Sunday, September 05, 2010

Leaps of faith -- chicagotribune.com

Leaps of faith -- chicagotribune.com
Two prominent Chicago musicians went way out on a limb over the weekend at the 32nd Chicago Jazz Festival.
Unveiling new work that challenged previous assumptions about the nature of their music, pianist Ramsey Lewis and flutist Nicole Mitchell dared to push beyond the sounds that listeners expect of them. Though the artistic results weren't always completely fulfilling, you had to admire the intrepid spirit behind both their sets, and their faith in the adventurousness of their audiences.
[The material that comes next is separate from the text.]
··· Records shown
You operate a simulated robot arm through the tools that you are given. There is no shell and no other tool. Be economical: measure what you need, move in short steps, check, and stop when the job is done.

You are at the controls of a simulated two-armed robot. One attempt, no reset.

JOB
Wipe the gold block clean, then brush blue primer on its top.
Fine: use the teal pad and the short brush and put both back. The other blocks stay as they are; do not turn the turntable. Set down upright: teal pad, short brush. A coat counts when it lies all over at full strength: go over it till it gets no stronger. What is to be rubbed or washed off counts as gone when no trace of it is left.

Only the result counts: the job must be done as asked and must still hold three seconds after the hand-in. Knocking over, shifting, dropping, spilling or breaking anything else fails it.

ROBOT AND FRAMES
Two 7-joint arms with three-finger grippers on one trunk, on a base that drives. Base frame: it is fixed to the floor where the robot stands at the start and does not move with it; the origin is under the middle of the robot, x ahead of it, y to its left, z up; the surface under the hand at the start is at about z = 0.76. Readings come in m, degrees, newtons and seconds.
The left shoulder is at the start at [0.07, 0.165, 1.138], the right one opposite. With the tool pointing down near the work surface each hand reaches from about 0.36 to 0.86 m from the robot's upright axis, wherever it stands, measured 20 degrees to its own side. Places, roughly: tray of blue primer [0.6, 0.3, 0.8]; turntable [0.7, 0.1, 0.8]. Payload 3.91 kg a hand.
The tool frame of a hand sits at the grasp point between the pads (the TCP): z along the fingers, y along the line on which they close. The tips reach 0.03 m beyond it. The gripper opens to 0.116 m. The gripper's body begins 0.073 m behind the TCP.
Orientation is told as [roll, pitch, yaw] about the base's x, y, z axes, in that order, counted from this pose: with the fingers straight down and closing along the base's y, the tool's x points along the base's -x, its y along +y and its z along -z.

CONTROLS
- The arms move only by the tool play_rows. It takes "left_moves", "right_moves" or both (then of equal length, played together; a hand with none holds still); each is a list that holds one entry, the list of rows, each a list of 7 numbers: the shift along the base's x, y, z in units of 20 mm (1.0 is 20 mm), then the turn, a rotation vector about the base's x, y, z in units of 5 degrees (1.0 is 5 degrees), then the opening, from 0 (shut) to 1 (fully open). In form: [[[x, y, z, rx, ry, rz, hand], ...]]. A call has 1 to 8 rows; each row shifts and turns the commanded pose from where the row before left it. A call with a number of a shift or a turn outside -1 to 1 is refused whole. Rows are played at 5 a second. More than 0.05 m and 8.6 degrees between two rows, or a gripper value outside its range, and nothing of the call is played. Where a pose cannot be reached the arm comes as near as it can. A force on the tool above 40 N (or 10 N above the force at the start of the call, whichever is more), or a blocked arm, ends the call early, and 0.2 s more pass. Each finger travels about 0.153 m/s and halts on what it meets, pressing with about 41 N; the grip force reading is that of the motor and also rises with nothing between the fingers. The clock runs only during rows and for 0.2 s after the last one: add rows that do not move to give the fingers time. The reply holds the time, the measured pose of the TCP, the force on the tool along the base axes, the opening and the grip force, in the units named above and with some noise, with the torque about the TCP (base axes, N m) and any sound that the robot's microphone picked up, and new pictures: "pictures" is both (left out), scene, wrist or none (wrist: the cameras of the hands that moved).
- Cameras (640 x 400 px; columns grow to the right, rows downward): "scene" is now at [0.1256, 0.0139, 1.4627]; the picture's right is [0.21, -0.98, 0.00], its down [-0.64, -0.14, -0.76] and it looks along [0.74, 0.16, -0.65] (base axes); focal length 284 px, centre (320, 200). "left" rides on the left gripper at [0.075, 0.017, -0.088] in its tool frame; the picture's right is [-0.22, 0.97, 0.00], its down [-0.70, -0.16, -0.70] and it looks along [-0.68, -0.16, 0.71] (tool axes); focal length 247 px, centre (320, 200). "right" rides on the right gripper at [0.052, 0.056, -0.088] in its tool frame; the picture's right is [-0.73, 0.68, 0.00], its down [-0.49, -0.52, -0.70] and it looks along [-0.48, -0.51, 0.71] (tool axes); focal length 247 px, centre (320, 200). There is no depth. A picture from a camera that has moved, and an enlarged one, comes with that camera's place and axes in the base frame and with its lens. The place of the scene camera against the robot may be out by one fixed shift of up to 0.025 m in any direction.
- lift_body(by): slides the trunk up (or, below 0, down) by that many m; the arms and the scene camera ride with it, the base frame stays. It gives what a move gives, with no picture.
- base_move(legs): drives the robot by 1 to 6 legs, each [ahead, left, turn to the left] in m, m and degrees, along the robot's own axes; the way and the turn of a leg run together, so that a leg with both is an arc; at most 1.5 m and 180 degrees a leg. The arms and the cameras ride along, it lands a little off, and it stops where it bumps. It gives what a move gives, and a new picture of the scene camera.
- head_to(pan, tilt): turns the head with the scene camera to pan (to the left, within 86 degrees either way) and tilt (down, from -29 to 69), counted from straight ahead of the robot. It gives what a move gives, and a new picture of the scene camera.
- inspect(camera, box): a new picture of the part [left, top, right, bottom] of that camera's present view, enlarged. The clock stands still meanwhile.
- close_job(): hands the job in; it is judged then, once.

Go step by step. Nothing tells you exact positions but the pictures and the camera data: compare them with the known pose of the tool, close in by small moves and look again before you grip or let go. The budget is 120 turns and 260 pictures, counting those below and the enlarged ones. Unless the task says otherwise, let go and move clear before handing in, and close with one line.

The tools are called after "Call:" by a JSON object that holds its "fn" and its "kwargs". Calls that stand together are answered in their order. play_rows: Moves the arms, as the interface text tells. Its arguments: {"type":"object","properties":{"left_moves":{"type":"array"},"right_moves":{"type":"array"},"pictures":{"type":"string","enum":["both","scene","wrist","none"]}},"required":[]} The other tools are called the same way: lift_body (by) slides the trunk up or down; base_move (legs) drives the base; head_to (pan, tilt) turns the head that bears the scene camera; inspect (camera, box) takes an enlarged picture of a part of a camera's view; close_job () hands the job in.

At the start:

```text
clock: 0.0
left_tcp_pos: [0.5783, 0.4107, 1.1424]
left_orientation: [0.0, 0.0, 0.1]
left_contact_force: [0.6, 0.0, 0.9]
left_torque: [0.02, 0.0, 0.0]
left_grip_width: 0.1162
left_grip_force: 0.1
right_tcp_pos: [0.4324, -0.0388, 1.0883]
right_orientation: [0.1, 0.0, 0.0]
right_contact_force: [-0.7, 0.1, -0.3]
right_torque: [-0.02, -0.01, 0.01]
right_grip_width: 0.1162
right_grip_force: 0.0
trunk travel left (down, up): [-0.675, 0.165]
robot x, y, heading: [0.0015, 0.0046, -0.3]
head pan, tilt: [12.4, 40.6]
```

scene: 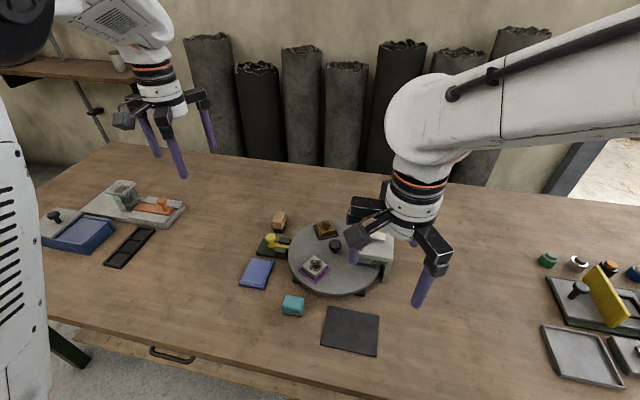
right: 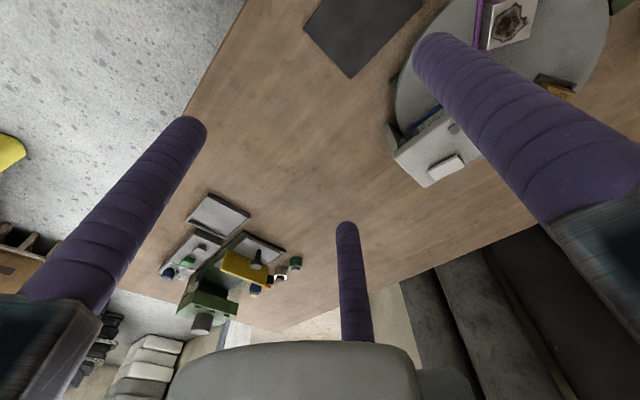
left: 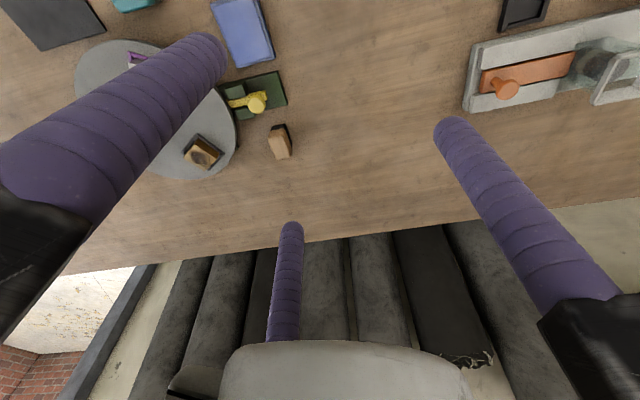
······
In the past few years, Lewis has launched a wholly new phase of a long and storied career, creating ambitious, evening-length compositions such as "To Know Her …" and "Proclamation of Hope." The acclaim these works have received apparently has inspired Lewis to keep writing, and on Friday night at the Pritzker Pavilion in Millennium Park he led his trio in mostly new and original pieces. This approach defied Lewis' earlier practice, the pianist having built most of his career on pop-tinged covers of other people's hits.
At the Pritzker, however, Lewis celebrated his recent 75th birthday by often venturing beyond predictable song forms, ignoring conventional backbeats and developing ethereal, difficult-to-categorize compositions. That Lewis had not played most of this music publicly before said a great deal about the kinds of risks he's now willing to take, in the twilight of his career.
Not that Lewis has exactly wandered into avant-garde territory. The sleek tone, elegant voicing and lushly Romantic spirit of his pianism remained very much in place. Sounding like a slightly scaled down version of the Modern Jazz Quartet, Lewis' trio dealt in lustrous, ultra-refined sounds.
Yet this wasn't music you could always tap your foot to, either. In an untitled new work, Lewis played big, unorthodox chords while Larry Gray bowed long lines on bass and Leon Joyce produced shimmering colors with brushes on drums. The delicacy, polish and subtlety of this work would have been impressive in a recital hall; pulling it off in a large, outdoor amphitheater represented a still greater achievement.
In a new and untitled ballad, Lewis and friends produced one of the most beautifully realized climactic passages in Lewis' oeuvre. And in an untitled solo work, the pianist developed his themes with unmistakable rigor.
If some of this music would benefit from a little less harmonic sweetness and a little more rhythmic bite, there was no doubting its high craft and personal tone.
Flutist Mitchell preceded Lewis on stage to lead the world premiere of the most ambitious work of her career to date, "Arc of O." Scored for a "double orchestra" – with two pianists, two cellists, two drummers, etc. – the 42-minute opus cast Mitchell less as soloist and more as an integral part of the orchestral fabric.
Like Lewis, Mitchell may have caught listeners off guard, unveiling music that leaned much closer to contemporary classical idioms than to jazz-swing-experimental models. Even within the classical context, "Arc of O" often proved texturally dense and packed with dissonance.